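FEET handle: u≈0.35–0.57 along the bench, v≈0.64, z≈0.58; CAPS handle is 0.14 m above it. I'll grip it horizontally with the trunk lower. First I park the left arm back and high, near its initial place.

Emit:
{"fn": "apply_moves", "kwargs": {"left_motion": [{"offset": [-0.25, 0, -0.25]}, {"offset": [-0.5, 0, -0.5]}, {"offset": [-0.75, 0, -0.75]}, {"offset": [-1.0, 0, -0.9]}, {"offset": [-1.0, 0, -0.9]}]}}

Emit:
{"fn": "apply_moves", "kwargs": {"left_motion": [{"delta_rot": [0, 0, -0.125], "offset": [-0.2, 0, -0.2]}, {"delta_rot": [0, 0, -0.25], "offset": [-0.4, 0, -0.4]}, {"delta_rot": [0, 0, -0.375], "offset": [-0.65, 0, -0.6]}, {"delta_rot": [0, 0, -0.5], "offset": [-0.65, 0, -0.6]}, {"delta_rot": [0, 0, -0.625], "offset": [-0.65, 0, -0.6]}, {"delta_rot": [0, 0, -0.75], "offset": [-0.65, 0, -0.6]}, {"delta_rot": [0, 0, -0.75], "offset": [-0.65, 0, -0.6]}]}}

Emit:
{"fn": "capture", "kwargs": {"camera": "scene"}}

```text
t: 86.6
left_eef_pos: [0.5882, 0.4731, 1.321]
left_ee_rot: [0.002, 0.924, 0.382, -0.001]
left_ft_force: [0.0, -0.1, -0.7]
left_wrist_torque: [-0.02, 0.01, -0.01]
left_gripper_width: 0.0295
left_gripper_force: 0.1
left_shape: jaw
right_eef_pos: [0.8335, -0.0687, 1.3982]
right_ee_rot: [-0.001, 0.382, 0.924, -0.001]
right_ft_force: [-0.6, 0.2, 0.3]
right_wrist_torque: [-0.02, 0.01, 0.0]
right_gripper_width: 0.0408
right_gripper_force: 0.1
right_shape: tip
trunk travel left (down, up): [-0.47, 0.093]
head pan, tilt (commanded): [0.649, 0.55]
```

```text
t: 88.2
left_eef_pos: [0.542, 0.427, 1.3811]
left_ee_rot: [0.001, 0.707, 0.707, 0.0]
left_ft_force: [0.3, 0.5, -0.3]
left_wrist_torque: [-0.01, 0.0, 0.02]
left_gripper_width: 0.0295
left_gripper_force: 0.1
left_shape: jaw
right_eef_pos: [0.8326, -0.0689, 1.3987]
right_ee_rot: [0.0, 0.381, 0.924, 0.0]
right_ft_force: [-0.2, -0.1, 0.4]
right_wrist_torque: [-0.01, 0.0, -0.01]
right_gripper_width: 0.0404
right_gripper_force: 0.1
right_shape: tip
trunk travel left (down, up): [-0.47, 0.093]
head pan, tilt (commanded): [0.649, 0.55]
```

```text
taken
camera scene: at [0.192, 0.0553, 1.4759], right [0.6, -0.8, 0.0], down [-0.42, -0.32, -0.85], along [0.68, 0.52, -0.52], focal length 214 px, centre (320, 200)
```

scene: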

WORK TO COMPLETE -
a) Could you quote the document section from "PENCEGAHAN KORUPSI" up to and including "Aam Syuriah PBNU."?
b) Write the next part of the document section, the one that starts with "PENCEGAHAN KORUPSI".

DOCUMENT SECTION -
PENCEGAHAN KORUPSI
Sering kali persepsi kita tentang korupsi sangat sempit
dan terbatas. Korupsi hanya teradi di lembaga-lembaga pemerintah dan hanya
identik dengan pejabat. Lebih khusus lagi korupsi hanya identik dengan penyalahgunaan uang dan jabatan di lembaga –
lembaga pemerintah. Boleh jadi, kita jarang berfikir bahwa tindak korupsi dapat
saja terjadi pada diri dan keluarga kita. Kita mungkin tidak menyadari bahwa
bentuk-bentuk korupsi lainnya sebenarnya
telah menerobos masuk ke suluruh asfek
kehidupan manusia. Demikian disampaikan Prof. Dr. H. Nasaruddin Umar, MA mantan
Katib Aam Syuriah PBNU.

EXERCISE RESPONSES -
a)
PENCEGAHAN KORUPSI
Sering kali persepsi kita tentang korupsi sangat sempit
dan terbatas. Korupsi hanya teradi di lembaga-lembaga pemerintah dan hanya
identik dengan pejabat. Lebih khusus lagi korupsi hanya identik dengan penyalahgunaan uang dan jabatan di lembaga –
lembaga pemerintah. Boleh jadi, kita jarang berfikir bahwa tindak korupsi dapat
saja terjadi pada diri dan keluarga kita. Kita mungkin tidak menyadari bahwa
bentuk-bentuk korupsi lainnya sebenarnya
telah menerobos masuk ke suluruh asfek
kehidupan manusia. Demikian disampaikan Prof. Dr. H. Nasaruddin Umar, MA mantan
Katib Aam Syuriah PBNU.

b)
Kurangnya perhatian
pada anak dan keluarga, minimnya perhatian pada anak buah dan bawahan,
terlambatnya pembayaran gaji karyawan apalagi pemotongan ataun tidak membayar
sama sekali, penyalahgunaan bantuan pendidikan dan kemanusiaan, terlambat
bekerja, menyeludupkan atau tidak membayar pajak dan sebagainya, merupakan
bentuk-bentuk korupsi yang sering tidak kita sadari. Padahal kita sebenarnya
tahu dan sadar perintah agama untuk membayar upah karyawan sebelum keringatnya
kering, atau bahwa pemberian kita untuk anak dan keluarga merupakan sedekah.
Menariknya, menurut
Nasaruddin Umar ini semua berbanding lurus dengan polarisasi kesalehan
individual atau kesalehan vertical dan kesalehan social atau kesalehan
horizontal di antara kita. Sering kali kita dibingungkan dengan perilaku koruptor yang juga rajin
bersedekah, menyantuni anak yatim dan sholat lima waktu. Dalam kontek ini hanya
ada dua kemungkinan, ia tidak tahu bahwa perbuatannya salah atau ia
sebenarnya sadar bahwa perbuatannya itu keliru.
Bagi yang terakhir ini, boleh jadi ia berfikir bahwa amal salehnya ditujukan untuk mengimbangi dosa yang telah ia lakukan.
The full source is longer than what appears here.